**SET EXERCISE:**
Scan the data for "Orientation" and copy the lines it appears in.

•••••

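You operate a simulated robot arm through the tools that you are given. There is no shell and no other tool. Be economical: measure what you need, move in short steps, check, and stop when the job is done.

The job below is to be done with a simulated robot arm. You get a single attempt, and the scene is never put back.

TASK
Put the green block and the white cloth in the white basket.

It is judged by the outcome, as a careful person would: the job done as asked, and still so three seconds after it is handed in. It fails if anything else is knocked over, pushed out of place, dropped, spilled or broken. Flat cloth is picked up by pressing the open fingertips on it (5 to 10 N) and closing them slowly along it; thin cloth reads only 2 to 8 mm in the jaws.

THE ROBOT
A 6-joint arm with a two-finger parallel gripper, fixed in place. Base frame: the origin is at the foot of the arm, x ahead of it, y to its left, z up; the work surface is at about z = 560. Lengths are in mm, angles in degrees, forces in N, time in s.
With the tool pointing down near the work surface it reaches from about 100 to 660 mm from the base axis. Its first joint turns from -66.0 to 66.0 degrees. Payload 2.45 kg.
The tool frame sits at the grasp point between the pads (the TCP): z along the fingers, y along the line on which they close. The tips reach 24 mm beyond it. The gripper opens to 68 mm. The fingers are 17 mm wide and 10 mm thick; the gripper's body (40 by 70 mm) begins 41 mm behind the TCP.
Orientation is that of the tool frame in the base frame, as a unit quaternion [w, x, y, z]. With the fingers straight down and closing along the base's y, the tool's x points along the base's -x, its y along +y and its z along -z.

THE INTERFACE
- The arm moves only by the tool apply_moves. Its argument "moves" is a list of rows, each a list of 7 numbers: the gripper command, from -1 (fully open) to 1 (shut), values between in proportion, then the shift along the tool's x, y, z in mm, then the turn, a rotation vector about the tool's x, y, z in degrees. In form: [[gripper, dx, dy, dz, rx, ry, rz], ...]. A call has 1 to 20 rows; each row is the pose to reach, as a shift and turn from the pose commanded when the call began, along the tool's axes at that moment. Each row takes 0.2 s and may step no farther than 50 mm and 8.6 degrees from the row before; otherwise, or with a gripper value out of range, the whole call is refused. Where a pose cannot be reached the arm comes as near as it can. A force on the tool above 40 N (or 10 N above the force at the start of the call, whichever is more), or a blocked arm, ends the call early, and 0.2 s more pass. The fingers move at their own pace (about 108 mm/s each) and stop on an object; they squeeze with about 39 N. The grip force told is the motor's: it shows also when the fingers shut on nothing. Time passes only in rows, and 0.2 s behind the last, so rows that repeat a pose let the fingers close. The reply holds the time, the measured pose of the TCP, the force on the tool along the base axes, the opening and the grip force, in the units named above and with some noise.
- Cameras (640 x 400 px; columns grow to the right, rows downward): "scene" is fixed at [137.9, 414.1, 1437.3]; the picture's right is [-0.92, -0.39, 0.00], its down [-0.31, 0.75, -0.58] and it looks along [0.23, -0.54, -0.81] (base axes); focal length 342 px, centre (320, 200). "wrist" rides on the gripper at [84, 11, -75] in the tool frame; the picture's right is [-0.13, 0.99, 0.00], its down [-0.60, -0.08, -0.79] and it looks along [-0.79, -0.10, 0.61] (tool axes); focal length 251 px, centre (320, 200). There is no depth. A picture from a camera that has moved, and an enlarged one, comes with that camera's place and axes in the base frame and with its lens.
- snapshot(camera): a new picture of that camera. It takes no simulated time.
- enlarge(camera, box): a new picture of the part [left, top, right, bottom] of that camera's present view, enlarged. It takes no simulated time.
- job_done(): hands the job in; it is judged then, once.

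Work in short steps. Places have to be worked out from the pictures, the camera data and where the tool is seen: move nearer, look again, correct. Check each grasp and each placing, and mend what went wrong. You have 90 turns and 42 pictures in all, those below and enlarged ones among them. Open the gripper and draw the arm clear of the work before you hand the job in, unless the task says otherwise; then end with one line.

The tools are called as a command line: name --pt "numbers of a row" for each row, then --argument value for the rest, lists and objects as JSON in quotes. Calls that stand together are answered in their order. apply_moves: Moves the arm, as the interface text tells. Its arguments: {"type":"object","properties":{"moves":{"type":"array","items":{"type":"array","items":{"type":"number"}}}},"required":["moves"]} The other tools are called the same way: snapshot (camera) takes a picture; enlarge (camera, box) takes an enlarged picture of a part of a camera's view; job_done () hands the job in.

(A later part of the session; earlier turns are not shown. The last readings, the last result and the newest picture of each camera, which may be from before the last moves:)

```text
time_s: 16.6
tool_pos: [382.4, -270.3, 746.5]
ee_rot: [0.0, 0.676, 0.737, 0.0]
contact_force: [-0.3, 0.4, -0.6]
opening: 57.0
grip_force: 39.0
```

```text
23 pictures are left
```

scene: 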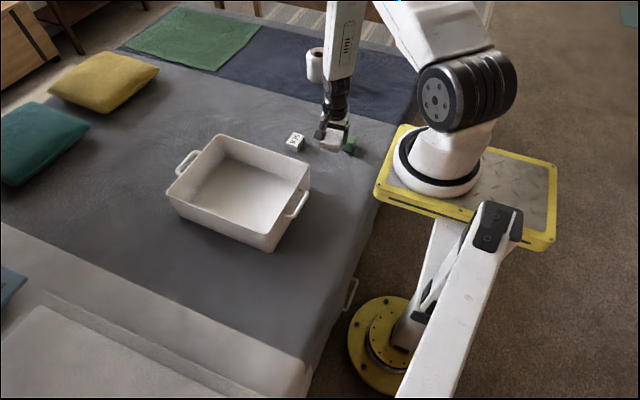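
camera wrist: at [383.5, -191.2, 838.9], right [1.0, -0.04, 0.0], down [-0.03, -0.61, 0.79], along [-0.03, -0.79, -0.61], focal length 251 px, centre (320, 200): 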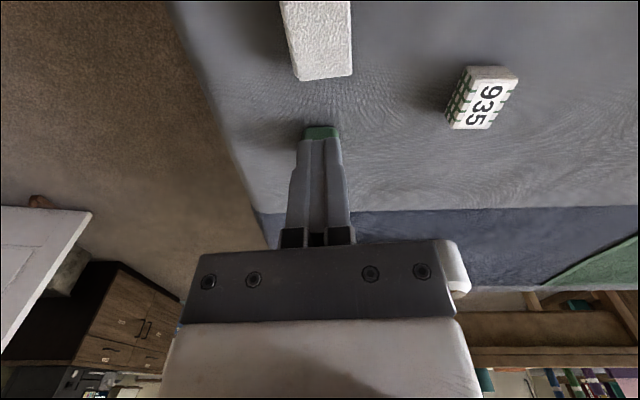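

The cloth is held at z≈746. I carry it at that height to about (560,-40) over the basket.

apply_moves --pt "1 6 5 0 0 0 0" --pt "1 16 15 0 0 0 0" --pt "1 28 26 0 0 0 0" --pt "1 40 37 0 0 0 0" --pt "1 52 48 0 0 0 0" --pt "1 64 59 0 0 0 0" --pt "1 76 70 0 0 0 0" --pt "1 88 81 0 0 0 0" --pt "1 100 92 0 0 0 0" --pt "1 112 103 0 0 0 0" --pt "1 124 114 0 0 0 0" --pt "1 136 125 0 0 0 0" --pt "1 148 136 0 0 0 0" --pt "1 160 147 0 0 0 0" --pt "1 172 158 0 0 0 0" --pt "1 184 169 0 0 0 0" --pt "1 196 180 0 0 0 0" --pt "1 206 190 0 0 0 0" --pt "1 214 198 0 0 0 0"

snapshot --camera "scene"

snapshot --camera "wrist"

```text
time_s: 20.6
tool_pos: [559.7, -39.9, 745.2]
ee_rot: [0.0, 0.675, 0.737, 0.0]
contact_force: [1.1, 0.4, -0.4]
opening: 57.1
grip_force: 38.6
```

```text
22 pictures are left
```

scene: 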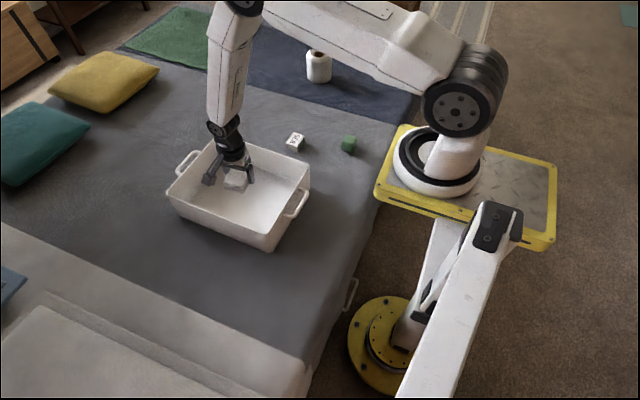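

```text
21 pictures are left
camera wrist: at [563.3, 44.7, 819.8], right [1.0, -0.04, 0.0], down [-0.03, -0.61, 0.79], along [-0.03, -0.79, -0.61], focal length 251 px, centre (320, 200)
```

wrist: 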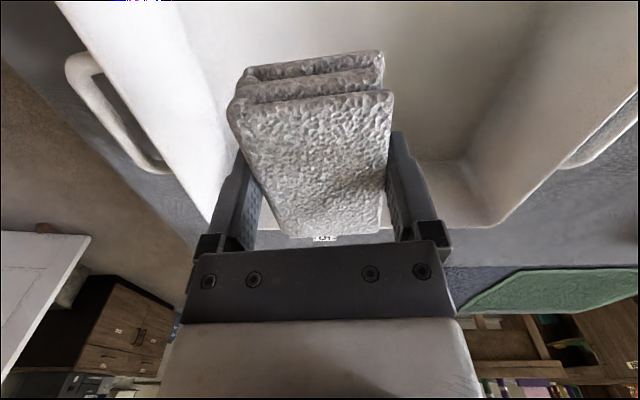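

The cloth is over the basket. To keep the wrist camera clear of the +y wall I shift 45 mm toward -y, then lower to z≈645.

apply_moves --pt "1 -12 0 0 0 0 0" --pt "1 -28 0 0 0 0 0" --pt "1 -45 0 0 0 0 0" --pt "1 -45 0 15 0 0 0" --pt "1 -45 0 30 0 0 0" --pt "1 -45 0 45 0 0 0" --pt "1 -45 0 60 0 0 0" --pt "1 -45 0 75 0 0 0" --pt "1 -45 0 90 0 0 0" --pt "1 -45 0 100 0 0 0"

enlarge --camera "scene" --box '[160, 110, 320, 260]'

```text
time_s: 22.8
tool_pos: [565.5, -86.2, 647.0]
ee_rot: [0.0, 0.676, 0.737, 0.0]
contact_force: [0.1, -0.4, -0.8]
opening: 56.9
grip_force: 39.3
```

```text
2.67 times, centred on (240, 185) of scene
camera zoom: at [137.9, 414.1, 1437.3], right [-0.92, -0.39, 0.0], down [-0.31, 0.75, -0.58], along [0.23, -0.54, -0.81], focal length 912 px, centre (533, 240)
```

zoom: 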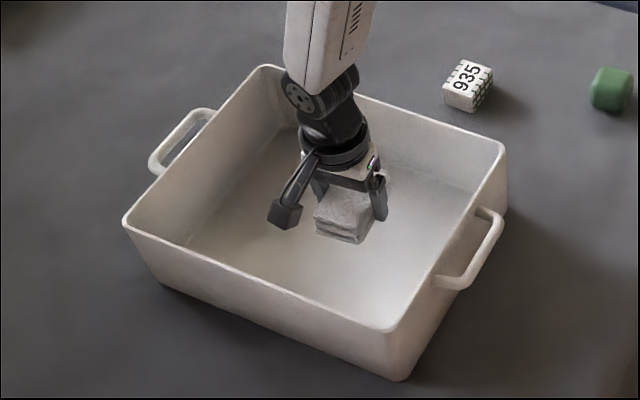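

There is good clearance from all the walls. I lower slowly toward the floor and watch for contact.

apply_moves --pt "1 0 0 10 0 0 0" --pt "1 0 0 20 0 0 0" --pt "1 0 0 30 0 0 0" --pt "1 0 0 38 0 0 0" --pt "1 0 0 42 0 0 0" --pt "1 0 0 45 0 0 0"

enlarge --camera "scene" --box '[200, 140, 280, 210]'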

•••••

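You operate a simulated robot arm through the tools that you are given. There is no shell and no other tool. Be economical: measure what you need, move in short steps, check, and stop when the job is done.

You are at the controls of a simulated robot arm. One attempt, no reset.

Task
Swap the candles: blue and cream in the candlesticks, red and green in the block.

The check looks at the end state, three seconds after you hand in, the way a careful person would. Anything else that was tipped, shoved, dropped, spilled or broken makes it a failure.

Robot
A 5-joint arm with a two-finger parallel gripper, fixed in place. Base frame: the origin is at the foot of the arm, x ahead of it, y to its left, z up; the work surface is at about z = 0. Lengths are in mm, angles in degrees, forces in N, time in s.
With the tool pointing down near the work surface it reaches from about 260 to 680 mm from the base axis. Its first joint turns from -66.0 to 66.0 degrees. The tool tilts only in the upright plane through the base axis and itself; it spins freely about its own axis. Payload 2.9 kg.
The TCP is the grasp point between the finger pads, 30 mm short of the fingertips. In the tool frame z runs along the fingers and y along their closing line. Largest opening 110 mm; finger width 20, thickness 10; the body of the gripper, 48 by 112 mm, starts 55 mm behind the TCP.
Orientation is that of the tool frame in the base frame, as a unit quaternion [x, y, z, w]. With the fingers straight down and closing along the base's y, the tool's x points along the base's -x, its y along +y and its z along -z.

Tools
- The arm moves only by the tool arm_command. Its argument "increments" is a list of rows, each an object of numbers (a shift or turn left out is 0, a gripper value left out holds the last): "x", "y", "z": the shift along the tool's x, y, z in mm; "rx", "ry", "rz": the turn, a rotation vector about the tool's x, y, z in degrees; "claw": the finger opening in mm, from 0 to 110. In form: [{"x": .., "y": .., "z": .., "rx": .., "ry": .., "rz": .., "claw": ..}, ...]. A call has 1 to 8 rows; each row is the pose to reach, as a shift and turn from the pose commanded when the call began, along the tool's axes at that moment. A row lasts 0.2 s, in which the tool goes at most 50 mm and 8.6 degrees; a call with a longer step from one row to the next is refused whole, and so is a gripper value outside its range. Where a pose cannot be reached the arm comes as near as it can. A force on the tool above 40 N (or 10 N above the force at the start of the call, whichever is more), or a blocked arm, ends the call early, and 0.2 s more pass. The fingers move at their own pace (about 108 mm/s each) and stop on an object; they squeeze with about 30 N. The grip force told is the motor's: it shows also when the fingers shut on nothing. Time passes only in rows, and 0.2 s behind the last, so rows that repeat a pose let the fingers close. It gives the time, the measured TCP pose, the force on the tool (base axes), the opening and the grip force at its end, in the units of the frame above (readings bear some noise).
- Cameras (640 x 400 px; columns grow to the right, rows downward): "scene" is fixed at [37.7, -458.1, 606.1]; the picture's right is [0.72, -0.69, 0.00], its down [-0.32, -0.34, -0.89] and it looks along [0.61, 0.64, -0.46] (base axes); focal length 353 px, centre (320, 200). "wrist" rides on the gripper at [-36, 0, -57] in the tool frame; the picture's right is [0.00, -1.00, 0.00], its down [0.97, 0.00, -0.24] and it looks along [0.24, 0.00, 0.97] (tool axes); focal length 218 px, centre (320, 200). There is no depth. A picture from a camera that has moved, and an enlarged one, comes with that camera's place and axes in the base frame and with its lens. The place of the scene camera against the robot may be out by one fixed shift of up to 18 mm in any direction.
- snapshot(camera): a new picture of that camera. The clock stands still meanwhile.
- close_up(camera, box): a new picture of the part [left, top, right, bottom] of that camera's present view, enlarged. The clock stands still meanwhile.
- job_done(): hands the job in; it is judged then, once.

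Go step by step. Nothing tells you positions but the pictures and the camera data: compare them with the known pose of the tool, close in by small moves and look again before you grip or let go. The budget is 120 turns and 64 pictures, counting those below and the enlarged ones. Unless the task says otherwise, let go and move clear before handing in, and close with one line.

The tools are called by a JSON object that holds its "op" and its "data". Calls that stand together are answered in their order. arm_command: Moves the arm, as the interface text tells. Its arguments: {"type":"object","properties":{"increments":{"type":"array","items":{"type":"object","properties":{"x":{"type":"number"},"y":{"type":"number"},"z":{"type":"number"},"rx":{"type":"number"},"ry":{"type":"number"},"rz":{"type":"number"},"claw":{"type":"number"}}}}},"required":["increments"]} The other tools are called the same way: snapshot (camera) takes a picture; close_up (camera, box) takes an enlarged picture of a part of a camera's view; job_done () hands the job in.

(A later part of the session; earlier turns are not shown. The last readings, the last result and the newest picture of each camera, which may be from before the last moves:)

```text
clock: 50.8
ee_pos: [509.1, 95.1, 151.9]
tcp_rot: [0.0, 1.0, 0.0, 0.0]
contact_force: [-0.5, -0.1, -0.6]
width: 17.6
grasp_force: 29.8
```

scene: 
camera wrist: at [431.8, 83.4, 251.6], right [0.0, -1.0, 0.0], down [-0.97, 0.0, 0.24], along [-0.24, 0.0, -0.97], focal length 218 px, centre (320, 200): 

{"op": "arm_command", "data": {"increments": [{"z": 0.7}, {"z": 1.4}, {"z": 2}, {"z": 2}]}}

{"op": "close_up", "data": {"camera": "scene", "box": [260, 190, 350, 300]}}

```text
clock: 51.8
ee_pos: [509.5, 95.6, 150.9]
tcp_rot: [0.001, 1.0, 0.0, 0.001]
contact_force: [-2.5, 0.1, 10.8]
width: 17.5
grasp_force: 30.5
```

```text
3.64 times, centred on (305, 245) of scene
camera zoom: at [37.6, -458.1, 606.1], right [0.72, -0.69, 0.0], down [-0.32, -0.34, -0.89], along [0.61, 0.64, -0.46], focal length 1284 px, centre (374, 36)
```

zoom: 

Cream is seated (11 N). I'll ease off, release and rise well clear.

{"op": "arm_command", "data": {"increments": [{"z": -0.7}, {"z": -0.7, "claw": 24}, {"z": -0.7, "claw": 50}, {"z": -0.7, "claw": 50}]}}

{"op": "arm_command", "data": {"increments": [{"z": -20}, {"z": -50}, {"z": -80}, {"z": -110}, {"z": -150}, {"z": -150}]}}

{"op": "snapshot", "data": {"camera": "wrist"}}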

•••••

**OUTPUT OF THE TASK:**
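Orientation is that of the tool frame in the base frame, as a unit quaternion [w, x, y, z]. With the fingers straight down and closing along the base's y, the tool's x points along the base's -x, its y along +y and its z along -z.
Orientation is that of the tool frame in the base frame, as a unit quaternion [x, y, z, w]. With the fingers straight down and closing along the base's y, the tool's x points along the base's -x, its y along +y and its z along -z.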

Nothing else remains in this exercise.